ZAGREB, June 14 (Xinhua) -- The Croatian parliament adopted on Thursday a special law to speed up building of a floating liquefied natural gas (LNG) terminal on the island Krk in northern Adriatic.
The law nicknamed "Lex LNG" was passed by 77 "yes" votes, while 25 representatives voted against it. Most of the opposition members left the parliament before voting because they disagree with the government's decision to put the bill in the fast track procedure.
The Law on the Terminal for Liquefied Natural Gas regulates solutions for property and legal relations at the site for the terminal, issuing concessions for the coastal belt in order to construct the terminal and concession fees and defining the allowance for supply security, Croatian news agency Hina reported. The investor in the project is the state-owned company LNG Hrvatska.

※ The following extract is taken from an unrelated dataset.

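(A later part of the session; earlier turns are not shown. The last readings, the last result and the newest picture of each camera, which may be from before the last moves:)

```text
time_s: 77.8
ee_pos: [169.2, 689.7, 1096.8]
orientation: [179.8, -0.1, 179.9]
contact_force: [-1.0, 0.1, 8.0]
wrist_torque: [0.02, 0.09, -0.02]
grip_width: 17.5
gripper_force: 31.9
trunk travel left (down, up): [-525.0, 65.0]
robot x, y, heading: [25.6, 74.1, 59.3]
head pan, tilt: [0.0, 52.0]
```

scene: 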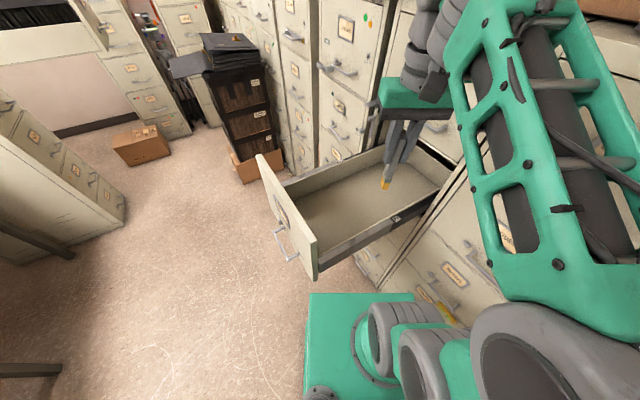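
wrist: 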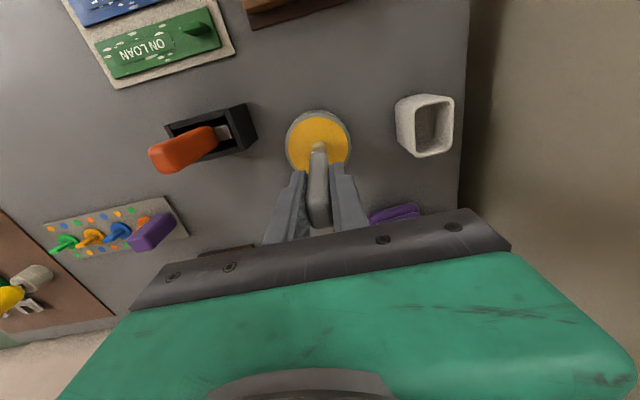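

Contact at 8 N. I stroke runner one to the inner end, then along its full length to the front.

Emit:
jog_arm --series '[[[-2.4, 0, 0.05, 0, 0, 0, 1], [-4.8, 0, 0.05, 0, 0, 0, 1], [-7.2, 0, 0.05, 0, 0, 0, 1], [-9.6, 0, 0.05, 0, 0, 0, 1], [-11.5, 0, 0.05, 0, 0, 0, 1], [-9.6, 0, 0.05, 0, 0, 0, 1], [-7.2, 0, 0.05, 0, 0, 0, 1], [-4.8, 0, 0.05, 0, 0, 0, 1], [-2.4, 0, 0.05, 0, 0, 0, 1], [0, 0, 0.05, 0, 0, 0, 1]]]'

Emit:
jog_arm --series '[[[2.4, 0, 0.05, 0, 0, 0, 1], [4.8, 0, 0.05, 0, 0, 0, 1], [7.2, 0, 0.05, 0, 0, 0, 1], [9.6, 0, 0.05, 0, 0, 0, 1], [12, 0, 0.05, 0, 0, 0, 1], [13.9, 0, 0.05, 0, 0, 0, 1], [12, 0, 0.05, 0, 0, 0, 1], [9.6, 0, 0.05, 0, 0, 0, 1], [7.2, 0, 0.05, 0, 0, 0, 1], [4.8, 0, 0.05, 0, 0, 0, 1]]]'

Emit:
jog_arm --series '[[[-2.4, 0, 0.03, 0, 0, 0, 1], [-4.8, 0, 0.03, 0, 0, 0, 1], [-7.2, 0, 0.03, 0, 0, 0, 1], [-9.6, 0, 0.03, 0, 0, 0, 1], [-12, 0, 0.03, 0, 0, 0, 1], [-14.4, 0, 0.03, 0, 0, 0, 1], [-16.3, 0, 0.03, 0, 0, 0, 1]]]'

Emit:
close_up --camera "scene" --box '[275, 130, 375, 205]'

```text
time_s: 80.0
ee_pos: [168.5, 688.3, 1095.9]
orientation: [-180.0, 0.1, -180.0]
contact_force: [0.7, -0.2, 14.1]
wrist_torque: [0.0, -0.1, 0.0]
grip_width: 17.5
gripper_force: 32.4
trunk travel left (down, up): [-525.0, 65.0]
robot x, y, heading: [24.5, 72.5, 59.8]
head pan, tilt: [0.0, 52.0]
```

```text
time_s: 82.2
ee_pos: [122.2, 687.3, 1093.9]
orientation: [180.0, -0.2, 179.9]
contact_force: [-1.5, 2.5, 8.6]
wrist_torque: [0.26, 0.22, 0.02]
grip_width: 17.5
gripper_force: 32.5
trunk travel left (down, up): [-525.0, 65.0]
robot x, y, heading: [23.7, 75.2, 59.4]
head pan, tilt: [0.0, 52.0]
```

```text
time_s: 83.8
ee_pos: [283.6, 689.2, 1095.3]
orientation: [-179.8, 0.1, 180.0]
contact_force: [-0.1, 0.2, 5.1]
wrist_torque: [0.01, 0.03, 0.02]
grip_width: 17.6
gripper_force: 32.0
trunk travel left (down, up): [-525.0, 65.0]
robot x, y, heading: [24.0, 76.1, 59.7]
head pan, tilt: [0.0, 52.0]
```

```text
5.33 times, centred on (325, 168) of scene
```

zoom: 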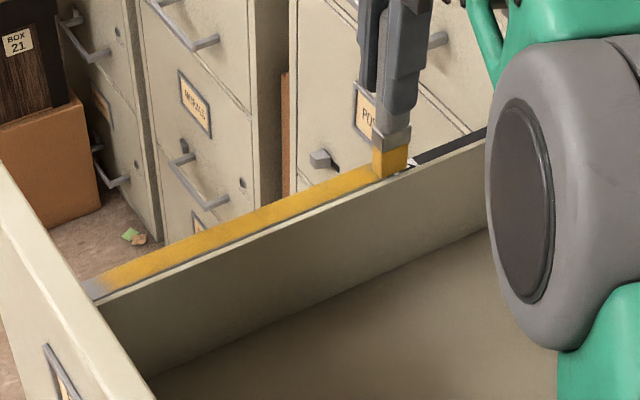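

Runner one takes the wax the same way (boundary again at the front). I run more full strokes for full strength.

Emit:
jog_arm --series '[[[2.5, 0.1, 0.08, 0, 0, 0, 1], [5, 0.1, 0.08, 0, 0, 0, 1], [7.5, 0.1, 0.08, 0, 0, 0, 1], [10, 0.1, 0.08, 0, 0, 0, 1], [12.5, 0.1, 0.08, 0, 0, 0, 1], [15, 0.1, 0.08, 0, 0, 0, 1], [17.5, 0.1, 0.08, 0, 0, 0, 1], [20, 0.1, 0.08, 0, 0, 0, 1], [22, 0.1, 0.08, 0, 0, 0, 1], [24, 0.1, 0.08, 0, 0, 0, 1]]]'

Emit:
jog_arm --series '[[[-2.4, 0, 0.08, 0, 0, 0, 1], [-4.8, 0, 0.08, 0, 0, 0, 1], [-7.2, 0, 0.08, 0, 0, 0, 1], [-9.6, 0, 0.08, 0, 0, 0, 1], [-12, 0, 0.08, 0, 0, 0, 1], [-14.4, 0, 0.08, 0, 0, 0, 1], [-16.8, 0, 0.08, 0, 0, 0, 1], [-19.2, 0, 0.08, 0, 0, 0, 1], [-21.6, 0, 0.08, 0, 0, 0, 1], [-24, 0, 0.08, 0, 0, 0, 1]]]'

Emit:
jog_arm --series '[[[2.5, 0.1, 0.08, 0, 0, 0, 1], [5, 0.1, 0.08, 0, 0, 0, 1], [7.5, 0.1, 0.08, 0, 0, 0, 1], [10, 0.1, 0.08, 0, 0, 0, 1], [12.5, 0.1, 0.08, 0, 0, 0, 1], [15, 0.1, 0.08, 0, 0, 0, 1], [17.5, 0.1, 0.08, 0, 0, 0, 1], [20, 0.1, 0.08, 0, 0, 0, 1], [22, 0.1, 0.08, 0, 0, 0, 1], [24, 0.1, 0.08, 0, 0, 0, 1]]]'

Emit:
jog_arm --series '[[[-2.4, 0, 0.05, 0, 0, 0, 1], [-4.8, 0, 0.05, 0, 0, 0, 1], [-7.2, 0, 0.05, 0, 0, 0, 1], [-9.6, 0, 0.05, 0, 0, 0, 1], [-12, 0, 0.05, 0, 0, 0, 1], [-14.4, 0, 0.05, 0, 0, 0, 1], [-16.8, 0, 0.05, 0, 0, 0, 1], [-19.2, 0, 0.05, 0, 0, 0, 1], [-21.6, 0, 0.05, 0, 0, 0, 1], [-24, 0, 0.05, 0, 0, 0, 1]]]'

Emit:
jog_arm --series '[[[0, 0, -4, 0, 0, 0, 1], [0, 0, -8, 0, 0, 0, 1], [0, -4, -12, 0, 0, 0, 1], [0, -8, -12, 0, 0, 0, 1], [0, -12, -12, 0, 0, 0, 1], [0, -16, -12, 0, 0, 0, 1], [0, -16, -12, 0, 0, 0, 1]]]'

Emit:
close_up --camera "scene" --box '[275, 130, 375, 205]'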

The terminal's initial annual capacity is planned at 2.6 billion cubic meters. The government claims that the LNG project is of strategic importance for Croatia.
The European Union who wants to diversify sources of supply has decided to finance about a third of the cost, which stood at 104.1 million euros (121 million U.S. dollars). The total value of the project is approximately 383 million euros.
According to the plan, the terminal should be operational in early 2020.
The geo-strategic importance of the project could be more obvious than its economic significance. The terminal would supply not only Croatia but other European countries which depend on Russian energy imports.
On June 6, Russian Ambassador to Croatia Anvar Azimov told Croatian reporters that Moscow didn't have a problem with the terminal on Krk, but emphasized that gas from Russia would always be cheaper.
Croatia is importing 60 percent of its gas needs from Russia.
The law has prompted a heated debate in Croatia. Local authorities and environmental organizations oppose the building of the terminal, arguing that a floating terminal in the northern Adriatic could have a negative impact on nature and Croatian tourism.
"We will ask the constitutional court to assess whether this law is lawful," Marija Mileta from Green Action told Xinhua on Thursday. Mileta argues that the environmental study provided by LNG Hrvatska wasn't done well and that the fast track procedure of lawmaking was illegal.